Source: The Oelwein Daily Register, February 23, 1943
Phone in Your News
---Gene Wooldridge, who is in officer's training at the University of Wisconsin at Madison, spent Sunday with his parents, Mr. and Mrs. L.A. Wooldridge, and sister Ilene, who had come from Steamboat Rock for the week end. He was accompanied by Clyde Burnett, former U.I.U. classmate, and now in training in Madison who visited friends in town.

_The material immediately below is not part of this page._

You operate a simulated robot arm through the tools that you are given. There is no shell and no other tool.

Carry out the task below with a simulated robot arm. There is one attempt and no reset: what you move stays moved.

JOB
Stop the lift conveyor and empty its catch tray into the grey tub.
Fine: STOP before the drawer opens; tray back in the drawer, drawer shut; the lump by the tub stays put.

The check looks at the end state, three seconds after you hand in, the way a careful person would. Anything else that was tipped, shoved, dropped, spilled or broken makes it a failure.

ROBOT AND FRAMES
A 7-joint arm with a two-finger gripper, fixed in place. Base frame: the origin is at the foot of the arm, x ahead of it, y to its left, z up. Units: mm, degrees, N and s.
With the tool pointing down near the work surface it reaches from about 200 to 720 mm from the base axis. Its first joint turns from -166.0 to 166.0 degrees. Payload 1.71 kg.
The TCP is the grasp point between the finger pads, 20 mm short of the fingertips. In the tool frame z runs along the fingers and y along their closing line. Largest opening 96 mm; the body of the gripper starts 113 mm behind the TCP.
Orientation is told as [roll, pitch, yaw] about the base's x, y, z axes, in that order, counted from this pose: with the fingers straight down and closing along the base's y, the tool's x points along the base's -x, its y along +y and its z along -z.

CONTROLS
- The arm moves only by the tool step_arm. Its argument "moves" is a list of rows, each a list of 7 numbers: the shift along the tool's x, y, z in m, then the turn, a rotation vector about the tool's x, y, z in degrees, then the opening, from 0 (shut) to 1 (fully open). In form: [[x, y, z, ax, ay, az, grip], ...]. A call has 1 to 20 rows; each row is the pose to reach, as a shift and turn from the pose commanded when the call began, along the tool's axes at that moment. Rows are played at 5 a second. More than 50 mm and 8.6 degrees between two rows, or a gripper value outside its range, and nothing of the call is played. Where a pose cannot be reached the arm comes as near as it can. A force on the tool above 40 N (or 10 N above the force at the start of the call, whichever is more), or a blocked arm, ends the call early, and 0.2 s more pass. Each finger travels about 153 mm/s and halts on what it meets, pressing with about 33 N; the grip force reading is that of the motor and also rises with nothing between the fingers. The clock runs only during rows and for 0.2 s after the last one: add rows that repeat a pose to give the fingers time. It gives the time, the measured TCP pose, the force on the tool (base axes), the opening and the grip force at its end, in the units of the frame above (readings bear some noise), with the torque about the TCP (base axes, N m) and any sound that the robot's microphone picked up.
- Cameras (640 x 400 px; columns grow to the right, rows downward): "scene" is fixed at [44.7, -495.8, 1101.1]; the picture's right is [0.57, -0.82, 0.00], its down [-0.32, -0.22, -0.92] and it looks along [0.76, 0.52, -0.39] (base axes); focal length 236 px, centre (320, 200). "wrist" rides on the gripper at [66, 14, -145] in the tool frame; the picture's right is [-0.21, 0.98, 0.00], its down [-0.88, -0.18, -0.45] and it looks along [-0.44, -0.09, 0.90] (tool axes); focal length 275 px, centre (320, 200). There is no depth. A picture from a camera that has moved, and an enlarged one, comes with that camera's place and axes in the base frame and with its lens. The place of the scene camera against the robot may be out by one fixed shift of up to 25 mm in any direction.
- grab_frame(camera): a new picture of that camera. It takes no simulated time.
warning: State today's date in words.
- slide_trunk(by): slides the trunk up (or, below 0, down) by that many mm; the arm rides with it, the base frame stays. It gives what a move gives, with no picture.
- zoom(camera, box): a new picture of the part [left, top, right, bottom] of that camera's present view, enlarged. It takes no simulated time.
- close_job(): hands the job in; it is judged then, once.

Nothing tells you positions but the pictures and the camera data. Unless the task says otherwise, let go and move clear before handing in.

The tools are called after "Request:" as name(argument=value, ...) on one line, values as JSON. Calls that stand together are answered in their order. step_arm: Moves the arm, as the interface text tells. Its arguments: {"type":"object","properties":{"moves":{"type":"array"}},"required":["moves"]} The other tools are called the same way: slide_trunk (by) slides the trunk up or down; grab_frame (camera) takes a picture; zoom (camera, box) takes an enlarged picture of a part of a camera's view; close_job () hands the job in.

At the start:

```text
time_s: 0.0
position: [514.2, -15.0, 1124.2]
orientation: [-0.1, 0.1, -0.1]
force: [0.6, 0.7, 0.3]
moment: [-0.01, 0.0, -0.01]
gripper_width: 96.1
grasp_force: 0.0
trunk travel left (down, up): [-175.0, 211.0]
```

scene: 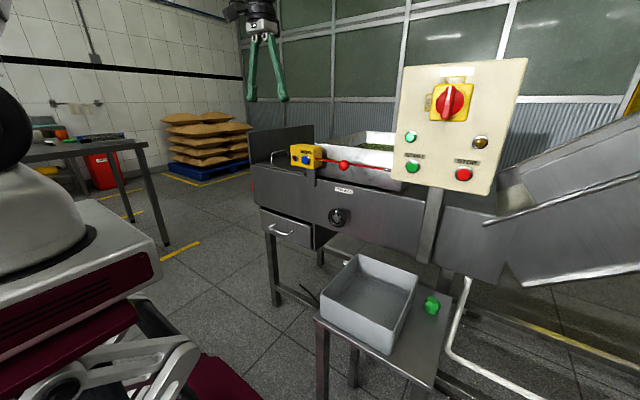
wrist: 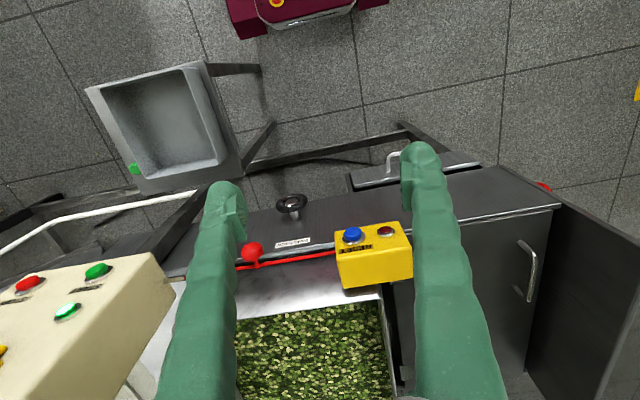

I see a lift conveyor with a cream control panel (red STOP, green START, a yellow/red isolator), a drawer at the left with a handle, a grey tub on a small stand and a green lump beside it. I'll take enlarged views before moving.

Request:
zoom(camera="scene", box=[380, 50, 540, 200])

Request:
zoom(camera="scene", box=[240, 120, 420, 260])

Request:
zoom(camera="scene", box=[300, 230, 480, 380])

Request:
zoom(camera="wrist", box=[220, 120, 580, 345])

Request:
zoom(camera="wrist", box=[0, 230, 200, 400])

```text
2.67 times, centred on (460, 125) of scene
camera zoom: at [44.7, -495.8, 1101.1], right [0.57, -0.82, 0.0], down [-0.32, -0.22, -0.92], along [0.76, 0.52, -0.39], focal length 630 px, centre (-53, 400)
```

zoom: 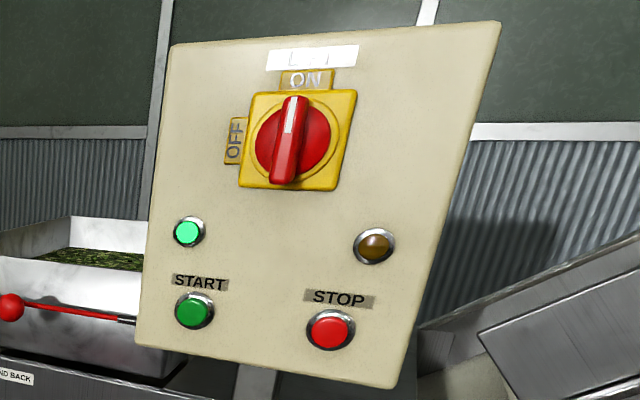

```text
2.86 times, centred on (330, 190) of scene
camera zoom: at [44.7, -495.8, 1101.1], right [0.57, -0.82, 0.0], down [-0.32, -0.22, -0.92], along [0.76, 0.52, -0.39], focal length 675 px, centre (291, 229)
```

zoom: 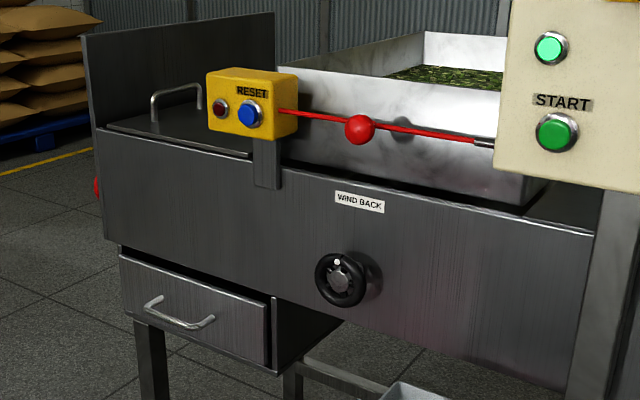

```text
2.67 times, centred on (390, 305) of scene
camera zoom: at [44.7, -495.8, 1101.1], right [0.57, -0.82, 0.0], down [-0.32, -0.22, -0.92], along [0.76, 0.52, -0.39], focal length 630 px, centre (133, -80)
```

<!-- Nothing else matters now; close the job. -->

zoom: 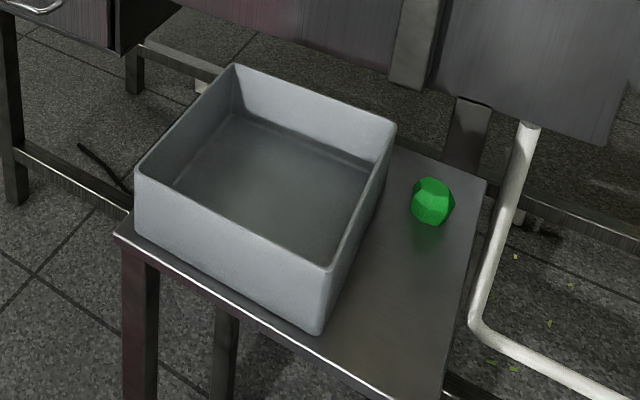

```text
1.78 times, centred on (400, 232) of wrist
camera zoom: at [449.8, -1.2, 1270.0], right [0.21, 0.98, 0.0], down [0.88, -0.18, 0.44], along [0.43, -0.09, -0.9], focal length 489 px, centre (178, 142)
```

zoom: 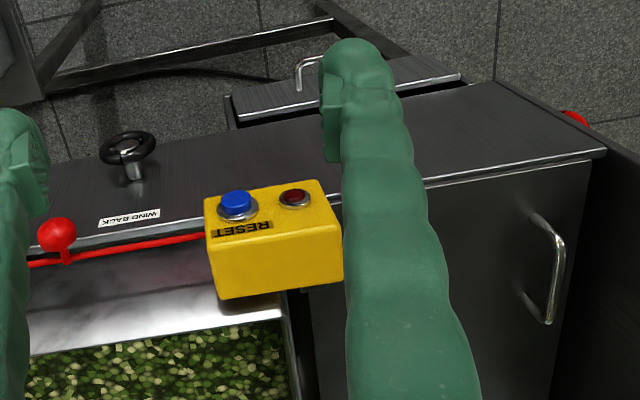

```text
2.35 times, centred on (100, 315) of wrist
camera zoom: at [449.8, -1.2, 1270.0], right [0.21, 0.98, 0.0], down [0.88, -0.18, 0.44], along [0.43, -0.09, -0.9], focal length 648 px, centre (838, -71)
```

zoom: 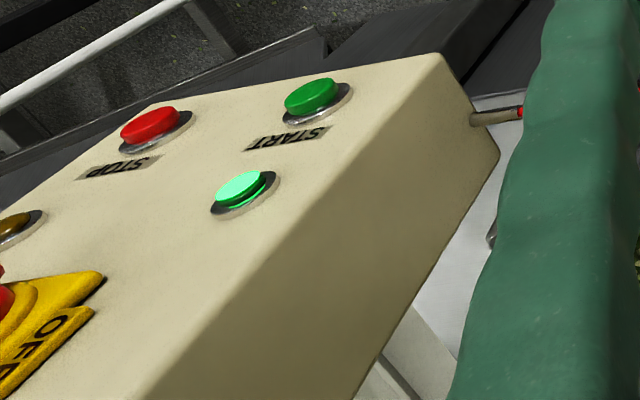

Source: Fayette County Leader, April 8, 1943, page 8
LT. GENE WOOLDRIDGE COMMISSIONED JUNE 5
Chicago - Lt. Gene Lysle Wooldridge, Fayette, was one of 326 cadets of the Army Air Forces commissioned in graduation exercises at the Institute of Meteorology at the University of Chicago Monday, June fifth.
The ceremony for the 400 new weather forecasters, including a Dutch air captain who was the last man to fly out of Java, a nephew of Vice-President Henry A. Wallace, who received his commission, and 18 WAVES, the first group of women officers to study at the University, was held in Rockefeller Memorial Chapel.
One of five such advanced meteorology graduations to be held in the United States, the ceremony was held simultaneously with convocations in New York University, Massachusetts Institute of Technology, University of California, and California Institute of Technology.
Dr. Carl G. Rossby, Swedish-born director of the University's Institute of Meteorology, who was the first to instigate airplane flights for the gathering of weather data and who developed new theoretical methods which have been applied to weather forecasting, was the principle speaker. Dr. Roosby is an expert consultant to the Secretary of War.
Lt. Wooldridge received his second Lieutenant commission from Major Louis L. Kalb, representing Central Technical Training Command, Chicago. He will go into active duty immediately as a weather officer in an Army Air Forces post in the United States or abroad.
Source: Fayette County Leader, June 8, 1944
NEWS OF LOCAL BOYS IN ARMED FORCES
Short tales from Various Stations At Home and Abroad Released to the Leader
South Plains Army Air Field, Texas -- Lieut. Gene L. Wooldridge, son of Mr. and Mrs. Lysle A. Wooldridge is now stationed at the nation's largest advanced glider pilot training center at South Plains Army Air Field at Lubbock, Texas.
Lieut. Wooldridge is an assistant weather office at SPAAF, the school for invasion.
At SPAAF he is taking part in one of the most intensive courses in the AAF Training Command, which is training thousands of men in the greatest educational program in history. SPAAF is playing an important part in that program in training Winged Commandos in Uncle Sam's giant cargo and troop carrying gliders, the Army's CG-4A, the same type glider in which graduates at SPAAF along with other Allied forces and paratroopers helped spearhead in the invasion of Normandy and the southern part of France.
Lieut. Wooldridge is a graduate of Fayette High School, and was a student at Upper Iowa University, the University of Wisconsin and the University of Chicago.
Source: Fayette County Leader, September 14, 1944
Gene L. Wooldridge was born Apr. 18, 1924 to Lysle A. and Elgia Fern Reese Wooldridge. He died Feb. 13, 2015 at Fort Collins, CO.